A month after getting off the trail I flew to Antarctica for a six month job. Who was there just seemingly waiting to meet me? Lee Carpenter. I’d walk across the cafeteria and he’d wave to me with this goofy look in his eyes. A year and a half later, in his effort to woo me, he got me a job interview in the San Luis Valley, with the Rio Grande Headwaters Land Trust. The Land Trust turned out to be my life’s work and Lee turned out to be my life’s partner.

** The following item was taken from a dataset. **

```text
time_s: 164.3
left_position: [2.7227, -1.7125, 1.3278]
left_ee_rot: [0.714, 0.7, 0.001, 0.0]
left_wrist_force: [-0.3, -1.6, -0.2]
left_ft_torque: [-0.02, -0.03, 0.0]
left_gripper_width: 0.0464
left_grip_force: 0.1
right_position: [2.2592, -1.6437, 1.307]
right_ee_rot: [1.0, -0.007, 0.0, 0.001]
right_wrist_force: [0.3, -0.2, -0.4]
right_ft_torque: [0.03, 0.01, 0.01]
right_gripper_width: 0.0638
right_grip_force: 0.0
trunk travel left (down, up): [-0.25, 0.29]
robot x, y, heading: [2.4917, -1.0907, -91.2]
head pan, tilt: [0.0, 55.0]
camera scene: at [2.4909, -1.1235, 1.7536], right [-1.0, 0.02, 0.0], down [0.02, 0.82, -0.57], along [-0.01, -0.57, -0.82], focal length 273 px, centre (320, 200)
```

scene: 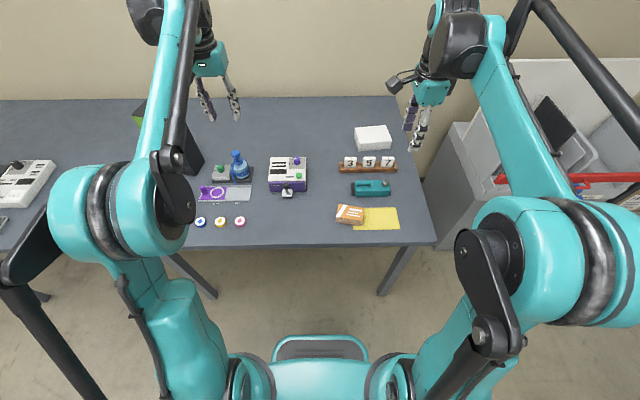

Regarding my work at the Rio Grande Headwaters Land Trust, I want to emphasize how meaningful this was to me personally and hopefully to the community. Sometimes when I felt sad about the loss of species and the loss of farm and ranch ground, I knew that I had done everything I could to protect habitat, farmers and ranchers and the beautiful San Luis Valley, especially along the Rio Grande river. What a year to go out on, with the river being so high and everything being so green. It was a wonderful summer for me. I’m going to be shameless here. Please donate to the Rio Grande Headwaters Land Trust, and for some of you who are already meaningful donors, please consider naming the land trust in your will or estate. We’ve got to keep that good work going!

Back to my husband, Lee Carpenter. When I wanted to postpone nothing and go to South America for my 40th birthday, in order to have been to all 7 continents by the time I was 40, he said, let’s go. When I took care of my Dad and went to Denver every other weekend for 7 years, he said “go do what you need to do”. When I said I wanted to be a foster parent, he said “sign me up”, and when I was diagnosed with inflammatory breast cancer over 16 and a half years ago in 2003, he was right there by my side and stayed there until death did we part.

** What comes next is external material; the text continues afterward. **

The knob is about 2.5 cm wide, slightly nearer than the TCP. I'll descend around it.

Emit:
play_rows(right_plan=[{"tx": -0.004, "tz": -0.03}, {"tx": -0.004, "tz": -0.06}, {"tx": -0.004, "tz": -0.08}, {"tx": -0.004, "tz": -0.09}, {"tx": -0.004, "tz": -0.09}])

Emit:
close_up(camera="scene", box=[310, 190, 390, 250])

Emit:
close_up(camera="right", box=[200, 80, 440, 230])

There are lyrics to a song by Mumford and Sons that go “Before you leave, you must know that you are beloved.” Lee always made me feel that way. To Lee, my family, my friends. You were beloved by me. Being diagnosed with inflammatory breast cancer at the age of 35, cancer was nearly a constant presence in my adult life. There were only two years in the last 16 and a ½ that I wasn’t some type of treatment. And 171 chemotherapy infusions was a lot for my body to go through, but I always said tolerating chemotherapy was my super power. So while cancer did define me, I tried not to let it limit me. Being diagnosed young I was even more determined to “postpone nothing”. Lee and I traveled internationally – alot, were foster parents, built a house together, rafted the Grand Canyon and did everything we could.

Leading up to my own death, I wasn’t scared of it, and I didn’t worry about it, but I worried about Lee. What you all can do for me now is call him. Invite him hunting, fishing, looking for horns, looking for mushrooms. You don’t know have to know what to say, just say something. He will grieve in his own way and time frame, as many of you will depending on your relationship with me, but just call or text him. Don’t lose touch. Time heals all wounds and they will heal his and those of my family. And thank you to both my sisters so much for all the love  “Before I Die, I Want To ”. In it the speaker acknowledges how easy it is to get caught up in the day to day of life and forget what really matters to you.  “hold her one last time.”

With my passing, I want you each to take a second and answer this question for yourself. What do you really really want to do before you die? Think about it for a few seconds. It can be whimsical or serious (pause for about 10 seconds). I made up some cards at the back of the room that you can take and fill out to remember this pledge. The next step is to postpone nothing and make it happen – and that’s why I also made up magnets so you remember that too. One of my favorite quotes is “make the most of yourself, because that is all there is of you.” PLEASE carry this message with you into your day, week and life. It is one of the single most important things you can ever do for yourself.

My time is done, but yours isn’t. Be well. Postpone nothing and make sure that the important people in your lives know that they are beloved.